4. Certificates for Warrant Shares; New Warrant. The Company
agrees that the Warrant Shares shall be deemed to have been issued to the
Warrantholders as the record owners of such Warrant Shares as of the close of
business on the date on which payment for such Warrant Shams has been made (or
deemed to be made by cashless exercise) in accordance with the terms of this
Warrant. Certificates for the Warrant Shares shall be delivered to
Warrantholders within a reasonable time, not exceeding thirty (30) days, after
this Warrant has been exercised. A new Warrant representing the number of
shares, if any, with respect to which this Warrant remains exercisable also
shall be issued to the Warrantholders within such time so long as this Warrant
has been surrendered to the Company at the time of exercise.
5. Adjustment of Exercise Price; Number of Shares and Nature of
Securities Issuable Upon Exercise of Warrants.
(a) Exercise Price: Adjustment of Number of Shares.
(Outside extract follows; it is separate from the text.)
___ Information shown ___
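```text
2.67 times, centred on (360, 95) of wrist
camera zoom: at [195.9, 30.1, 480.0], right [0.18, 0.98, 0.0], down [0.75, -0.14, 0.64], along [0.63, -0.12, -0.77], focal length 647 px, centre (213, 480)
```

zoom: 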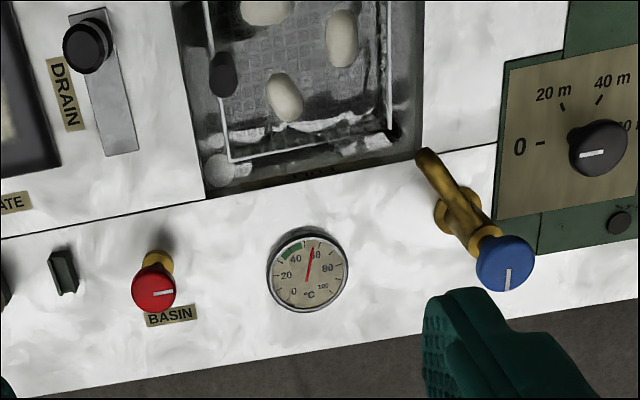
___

The
Exercise Price shall be subject to adjustment from time to time as hereinafter
provided. Upon each adjustment of the Exercise Price, the Warrantholders shall
thereafter be entitled to purchase, at the Exercise Price resulting from such
adjustment, a number of shares determined by multiplying the Exercise Price in
effect immediately prior to such adjustment by the number of shares purchasable
pursuant hereto immediately prior to such adjustment and dividing the product
thereof by the Exercise Price resulting from such adjustment.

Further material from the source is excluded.